[START Document text]

Shunsho (1726-1793), lui, sait à la fois prolonger l'œuvre de Harunobu, tout en faisant rapidement évoluer l' ukiyo-e grâce à ses scènes de kabuki et à ses portraits d'acteurs, dans un style bien différent de celui de Kiyonobu, qui avait ouvert la voie au début du XVIIIe siècle. Ce style annonce celui de Shun'ei, et par conséquent, préfigure celui de Sharaku lui-même.
Très vite, dès 1780 environ, l'arrivée de Kiyonaga marque le début de " l'âge d'or " de l' ukiyo-e, qui se poursuit avec Utamaro et Sharaku, dont la maturité éclatante, presque baroque parfois, constitue un apogée, déjà peut-être aussi porteur des premiers signes d'une décadence.
L'entrée en scène de Kiyonaga ouvre une période de classicisme épanoui, d'équilibre, qui voit se multiplier des scènes très vivantes, que peignent aussi Utamaro, ou encore Shuncho. Elles montrent l'arrivée d'une civilisation des loisirs pour les Japonais les plus fortunés :
- promenades en bateau sur la Sumida ;
- embarquement pour une croisière nocturne, avec emport d'un panier-repas préparé par un restaurant ;
- excursions champêtres ;
- groupes de courtisanes avec leurs clients sur la terrasse des maisons vertes, surplombant d'admirables paysages ;
- chasse nocturne aux lucioles.
Kiyonaga innove de plusieurs points de vue : tout d'abord, il délaisse le petit format, favori de Harunobu, au profit du grand format, conduisant à des estampes d'un aspect moins intimiste. Plus encore, il introduit de grandes compositions assemblant plusieurs feuilles de grand format, pour créer des diptyques et même des triptyques ; l'idée sera reprise plus tard par Utamaro ainsi que par Hiroshige. Ces formats plus importants permettent à Kiyonaga d'y faire évoluer ces grandes femmes sveltes, souvent en groupe, si caractéristiques de son style.

[END Document text]

> Written request
Write out the whole document text again, unchanged.

[START Dataset section]

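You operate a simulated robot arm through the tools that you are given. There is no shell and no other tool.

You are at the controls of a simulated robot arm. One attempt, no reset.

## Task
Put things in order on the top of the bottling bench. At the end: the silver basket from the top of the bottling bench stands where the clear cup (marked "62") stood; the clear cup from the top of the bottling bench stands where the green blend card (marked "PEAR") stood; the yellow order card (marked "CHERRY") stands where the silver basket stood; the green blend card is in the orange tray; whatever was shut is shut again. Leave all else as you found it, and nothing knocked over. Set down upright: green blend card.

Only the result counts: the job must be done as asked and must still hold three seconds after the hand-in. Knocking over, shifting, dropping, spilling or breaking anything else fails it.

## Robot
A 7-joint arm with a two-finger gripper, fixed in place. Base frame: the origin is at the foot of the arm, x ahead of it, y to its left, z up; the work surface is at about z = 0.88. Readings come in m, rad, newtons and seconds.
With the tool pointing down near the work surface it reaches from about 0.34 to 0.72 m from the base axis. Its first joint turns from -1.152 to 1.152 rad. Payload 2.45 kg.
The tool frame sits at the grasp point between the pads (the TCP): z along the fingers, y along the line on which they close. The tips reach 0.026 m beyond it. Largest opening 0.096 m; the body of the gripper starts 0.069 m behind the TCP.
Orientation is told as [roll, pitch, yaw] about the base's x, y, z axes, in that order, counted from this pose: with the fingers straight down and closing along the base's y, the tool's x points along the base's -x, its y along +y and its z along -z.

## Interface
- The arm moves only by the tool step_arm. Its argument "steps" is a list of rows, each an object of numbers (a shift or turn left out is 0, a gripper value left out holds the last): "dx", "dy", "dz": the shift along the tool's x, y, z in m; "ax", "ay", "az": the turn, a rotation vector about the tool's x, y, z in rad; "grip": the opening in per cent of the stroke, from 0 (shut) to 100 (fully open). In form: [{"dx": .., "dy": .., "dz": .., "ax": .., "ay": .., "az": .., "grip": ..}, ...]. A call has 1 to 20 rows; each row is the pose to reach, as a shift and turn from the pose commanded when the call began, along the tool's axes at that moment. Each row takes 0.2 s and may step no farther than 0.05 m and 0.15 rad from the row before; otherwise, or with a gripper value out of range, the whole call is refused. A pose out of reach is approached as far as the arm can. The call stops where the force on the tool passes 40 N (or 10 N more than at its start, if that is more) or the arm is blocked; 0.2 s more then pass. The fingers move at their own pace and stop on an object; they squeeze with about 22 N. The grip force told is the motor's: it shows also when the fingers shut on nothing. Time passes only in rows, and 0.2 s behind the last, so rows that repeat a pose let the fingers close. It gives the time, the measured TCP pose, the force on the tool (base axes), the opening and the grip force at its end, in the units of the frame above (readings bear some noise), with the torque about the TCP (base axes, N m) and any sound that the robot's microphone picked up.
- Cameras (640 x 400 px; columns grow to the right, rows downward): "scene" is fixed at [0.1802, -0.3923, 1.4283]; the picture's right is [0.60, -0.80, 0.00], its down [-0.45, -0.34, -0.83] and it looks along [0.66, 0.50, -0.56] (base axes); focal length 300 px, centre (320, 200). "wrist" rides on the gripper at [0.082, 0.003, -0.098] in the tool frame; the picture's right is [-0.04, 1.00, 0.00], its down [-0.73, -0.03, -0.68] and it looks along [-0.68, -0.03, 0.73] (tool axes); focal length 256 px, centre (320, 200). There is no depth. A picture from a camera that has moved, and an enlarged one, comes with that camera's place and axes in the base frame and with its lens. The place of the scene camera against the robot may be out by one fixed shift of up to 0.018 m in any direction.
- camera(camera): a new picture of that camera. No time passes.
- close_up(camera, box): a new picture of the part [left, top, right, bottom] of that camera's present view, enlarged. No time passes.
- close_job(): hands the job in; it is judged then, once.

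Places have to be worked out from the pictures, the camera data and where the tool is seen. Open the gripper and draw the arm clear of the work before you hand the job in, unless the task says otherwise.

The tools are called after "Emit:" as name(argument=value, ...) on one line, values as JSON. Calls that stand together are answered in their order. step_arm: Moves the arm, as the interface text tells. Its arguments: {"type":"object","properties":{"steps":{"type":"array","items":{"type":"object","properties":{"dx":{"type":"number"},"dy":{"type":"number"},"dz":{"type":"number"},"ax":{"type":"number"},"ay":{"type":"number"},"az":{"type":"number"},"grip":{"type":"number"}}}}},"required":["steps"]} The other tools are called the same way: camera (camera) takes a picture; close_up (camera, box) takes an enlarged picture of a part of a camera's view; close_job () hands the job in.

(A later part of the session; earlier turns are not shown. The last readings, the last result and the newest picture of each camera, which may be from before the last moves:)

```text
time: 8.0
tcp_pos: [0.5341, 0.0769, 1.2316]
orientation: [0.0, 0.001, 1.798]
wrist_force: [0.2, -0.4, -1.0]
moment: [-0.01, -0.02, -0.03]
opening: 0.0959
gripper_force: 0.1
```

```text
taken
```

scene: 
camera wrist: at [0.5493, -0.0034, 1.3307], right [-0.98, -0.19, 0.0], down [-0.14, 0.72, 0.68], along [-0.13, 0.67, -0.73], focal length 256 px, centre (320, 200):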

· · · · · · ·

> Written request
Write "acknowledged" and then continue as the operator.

[END Dataset section]

> Solution for this exercise
Shunsho (1726-1793), lui, sait à la fois prolonger l'œuvre de Harunobu, tout en faisant rapidement évoluer l' ukiyo-e grâce à ses scènes de kabuki et à ses portraits d'acteurs, dans un style bien différent de celui de Kiyonobu, qui avait ouvert la voie au début du XVIIIe siècle. Ce style annonce celui de Shun'ei, et par conséquent, préfigure celui de Sharaku lui-même.
Très vite, dès 1780 environ, l'arrivée de Kiyonaga marque le début de " l'âge d'or " de l' ukiyo-e, qui se poursuit avec Utamaro et Sharaku, dont la maturité éclatante, presque baroque parfois, constitue un apogée, déjà peut-être aussi porteur des premiers signes d'une décadence.
L'entrée en scène de Kiyonaga ouvre une période de classicisme épanoui, d'équilibre, qui voit se multiplier des scènes très vivantes, que peignent aussi Utamaro, ou encore Shuncho. Elles montrent l'arrivée d'une civilisation des loisirs pour les Japonais les plus fortunés :
- promenades en bateau sur la Sumida ;
- embarquement pour une croisière nocturne, avec emport d'un panier-repas préparé par un restaurant ;
- excursions champêtres ;
- groupes de courtisanes avec leurs clients sur la terrasse des maisons vertes, surplombant d'admirables paysages ;
- chasse nocturne aux lucioles.
Kiyonaga innove de plusieurs points de vue : tout d'abord, il délaisse le petit format, favori de Harunobu, au profit du grand format, conduisant à des estampes d'un aspect moins intimiste. Plus encore, il introduit de grandes compositions assemblant plusieurs feuilles de grand format, pour créer des diptyques et même des triptyques ; l'idée sera reprise plus tard par Utamaro ainsi que par Hiroshige. Ces formats plus importants permettent à Kiyonaga d'y faire évoluer ces grandes femmes sveltes, souvent en groupe, si caractéristiques de son style.